I’m a 48 years old professional with two teenaged boys. I got divorced almost 3 yrs ago because of my ex’s alcoholism and depression which were affecting in a disturbing way both my kids and my own life. Now I have been dating a man 7 years my senior from the beginning of April. We actually first met in February, through Internet, and he seemed pleasant and ok but didn’t make an impact on me. As it took me a day to answer his sms thanking for a nice evening, he thought I wasn’t interested and didn’t contact me again until April. When he contacted me again I thought I should give him a second chance as one meeting and one’s looks don’t reveal everything about a person. He has turned out to be a nice, trustworthy and caring man and we share some common interests but there are some buts, too. I did your Three-months Test and ticked all the boxes except ‘conversation flowing like wine’. Our sex life is not totally satisfying for two reasons: I’m not keen on the way he kisses and his penis is very small. For me these things sound very shallow and I had always thought that size doesn’t matter. Now I know it does. He is good with his tongue and fingers but I miss feeling a penis inside me and getting a vaginal orgasm. I sometimes wonder if I can live like this for the rest of my life. I like him a lot and appreciate his kind personality but I don’t feel terribly passionate about him. Our rhythm is also quite different: he is very slow and I’m quite fast. This morning I ate müsli, a
sandwich and an egg plus drank a cup of tea and a cup of juice while he was getting down his müsli. And I’m not an extremely fast eater myself.

So is it normal to have doubts at this phase of a relationship? How would I really know if there’s a chance for a long lasting, mutually fulfilling relationship? Is luke warm enough?

Here’s my original reply

What an interesting question and one I explore further in a new book coming out in February next year: Are you right for me?

I’m struck by the difference between your last relationship – with a bad boy (your ex was an alcoholic) and your current partner who sounds really nice (but possibly too nice). When there is such a dramatic difference, I normally suspect that there is a link between the problems in one relationship and the next. Let me try and explain what I mean.

My guess is that life with your ex was never dull. There was lots of drama – where is he? what state will be in? what’s going to happen next? Living with an alcoholic can involve living on your nerves with the adrenaline pumping all the time. (Interestingly, it is easy to mistake the faster heartbeat with passion and that’s why lots of women fall for bad boys). Your impatience with your current taking his time over breakfast makes me wonder if you have become so used to drama that ordinary life comes across as rather dull.

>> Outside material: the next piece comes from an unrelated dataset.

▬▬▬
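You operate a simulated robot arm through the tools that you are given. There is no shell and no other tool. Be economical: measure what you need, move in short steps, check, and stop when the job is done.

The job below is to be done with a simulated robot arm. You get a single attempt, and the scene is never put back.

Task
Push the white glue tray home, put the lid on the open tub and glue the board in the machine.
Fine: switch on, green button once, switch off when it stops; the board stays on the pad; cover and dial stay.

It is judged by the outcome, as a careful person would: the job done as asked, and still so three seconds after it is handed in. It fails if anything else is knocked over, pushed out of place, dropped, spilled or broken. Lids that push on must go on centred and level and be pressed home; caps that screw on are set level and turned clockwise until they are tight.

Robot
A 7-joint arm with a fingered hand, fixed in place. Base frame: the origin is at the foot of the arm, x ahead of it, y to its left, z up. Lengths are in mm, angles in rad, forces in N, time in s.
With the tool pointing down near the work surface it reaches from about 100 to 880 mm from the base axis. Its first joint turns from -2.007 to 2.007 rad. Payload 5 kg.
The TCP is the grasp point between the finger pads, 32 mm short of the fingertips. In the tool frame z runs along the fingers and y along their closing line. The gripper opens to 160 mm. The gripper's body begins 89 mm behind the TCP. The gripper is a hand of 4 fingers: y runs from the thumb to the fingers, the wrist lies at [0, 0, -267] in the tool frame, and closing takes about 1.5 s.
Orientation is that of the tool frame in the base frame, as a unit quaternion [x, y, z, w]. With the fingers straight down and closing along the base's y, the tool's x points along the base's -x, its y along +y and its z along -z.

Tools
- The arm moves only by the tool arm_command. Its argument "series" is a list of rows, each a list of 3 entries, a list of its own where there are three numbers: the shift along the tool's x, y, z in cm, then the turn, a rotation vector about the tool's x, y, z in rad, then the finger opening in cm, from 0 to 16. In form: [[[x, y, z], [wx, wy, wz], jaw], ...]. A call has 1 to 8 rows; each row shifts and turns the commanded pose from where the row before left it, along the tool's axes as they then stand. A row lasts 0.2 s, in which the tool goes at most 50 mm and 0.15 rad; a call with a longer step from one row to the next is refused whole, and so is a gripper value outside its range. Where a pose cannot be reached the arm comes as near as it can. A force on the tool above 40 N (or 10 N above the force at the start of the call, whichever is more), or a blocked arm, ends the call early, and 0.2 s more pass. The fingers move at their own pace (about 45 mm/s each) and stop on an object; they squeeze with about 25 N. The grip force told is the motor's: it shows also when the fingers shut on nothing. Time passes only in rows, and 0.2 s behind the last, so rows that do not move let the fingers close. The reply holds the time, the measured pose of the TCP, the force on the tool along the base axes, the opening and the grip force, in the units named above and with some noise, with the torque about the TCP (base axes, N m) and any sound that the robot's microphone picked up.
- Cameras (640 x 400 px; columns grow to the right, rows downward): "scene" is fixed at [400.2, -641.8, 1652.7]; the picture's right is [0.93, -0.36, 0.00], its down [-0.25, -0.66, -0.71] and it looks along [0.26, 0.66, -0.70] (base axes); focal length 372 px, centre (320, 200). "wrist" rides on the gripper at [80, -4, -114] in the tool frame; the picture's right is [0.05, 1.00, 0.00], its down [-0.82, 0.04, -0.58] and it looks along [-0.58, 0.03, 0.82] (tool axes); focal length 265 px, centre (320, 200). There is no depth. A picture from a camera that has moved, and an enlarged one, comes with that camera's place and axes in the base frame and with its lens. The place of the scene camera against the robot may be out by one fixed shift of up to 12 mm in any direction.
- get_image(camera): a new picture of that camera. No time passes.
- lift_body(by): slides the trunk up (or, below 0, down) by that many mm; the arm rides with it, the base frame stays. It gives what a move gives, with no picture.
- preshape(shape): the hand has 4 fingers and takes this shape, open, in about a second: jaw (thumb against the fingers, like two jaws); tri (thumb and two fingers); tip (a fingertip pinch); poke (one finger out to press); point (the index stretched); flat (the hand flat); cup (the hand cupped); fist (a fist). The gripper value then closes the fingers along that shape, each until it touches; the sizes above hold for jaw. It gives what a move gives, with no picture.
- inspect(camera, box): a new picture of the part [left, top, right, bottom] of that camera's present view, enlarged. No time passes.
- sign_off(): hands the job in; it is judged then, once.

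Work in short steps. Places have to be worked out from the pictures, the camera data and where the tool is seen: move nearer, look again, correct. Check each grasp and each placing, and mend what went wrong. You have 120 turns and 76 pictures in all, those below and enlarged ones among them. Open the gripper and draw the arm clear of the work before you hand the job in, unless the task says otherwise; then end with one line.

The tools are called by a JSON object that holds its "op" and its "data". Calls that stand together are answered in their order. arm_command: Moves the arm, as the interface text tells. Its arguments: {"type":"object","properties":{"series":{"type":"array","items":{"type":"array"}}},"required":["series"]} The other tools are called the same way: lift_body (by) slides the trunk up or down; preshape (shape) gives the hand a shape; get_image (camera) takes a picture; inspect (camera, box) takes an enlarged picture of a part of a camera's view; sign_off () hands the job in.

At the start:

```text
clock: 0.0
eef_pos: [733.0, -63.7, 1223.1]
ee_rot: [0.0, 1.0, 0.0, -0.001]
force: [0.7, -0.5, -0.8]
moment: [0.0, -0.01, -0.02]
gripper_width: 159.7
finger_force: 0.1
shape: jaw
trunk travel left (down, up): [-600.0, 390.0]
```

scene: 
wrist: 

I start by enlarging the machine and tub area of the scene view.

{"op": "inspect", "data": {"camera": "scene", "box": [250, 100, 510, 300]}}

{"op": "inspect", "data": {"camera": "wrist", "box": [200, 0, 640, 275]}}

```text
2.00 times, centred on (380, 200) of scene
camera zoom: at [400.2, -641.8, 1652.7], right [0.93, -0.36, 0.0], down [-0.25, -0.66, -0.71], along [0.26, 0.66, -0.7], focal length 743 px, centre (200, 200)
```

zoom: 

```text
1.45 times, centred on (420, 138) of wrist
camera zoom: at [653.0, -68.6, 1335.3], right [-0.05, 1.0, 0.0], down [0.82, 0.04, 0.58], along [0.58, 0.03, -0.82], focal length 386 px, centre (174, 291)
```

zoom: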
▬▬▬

So I want to turn your question on its head. Not is he right for you but are you ready for him? Have you processed all your experiences from being the partner of an addict? Have you learnt all the lessons? Consider some sessions with an addiction expert to help think through your old relationship and whether you were co-dependent (addicted to his bad behaviour or a compulsive carer etc)

This is not to say that there is not work to do on your current relationship. Experiment with different positions for sexual intercourse where he will be able to penetrate further or bring sex toys into your love-making. Show him how you like to be kissed….. for example,’ it really turns me on when you kiss me (slowly, forcibly, whatever).’ If he’s good at oral sex, I’m sure he can learn to kiss in a way that feels good for you.

Finally, I think there are often doubts at three months – especially after you’ve been hurt. The myths about love means we can expect such a big bang that it blasts away any problems and fuses two people together in a tight embrace forever more. However, love is seldom enough on its own. We need respect, consideration, kindness and lots of other gentler qualities too. Time and again, love is something that grows slowly from a small shoot to a large tree to shelter under.

So think about the post-relationship counselling (but make certain you see an addiction specialist), work on improving things at three months and leave the real decision until eighteen months.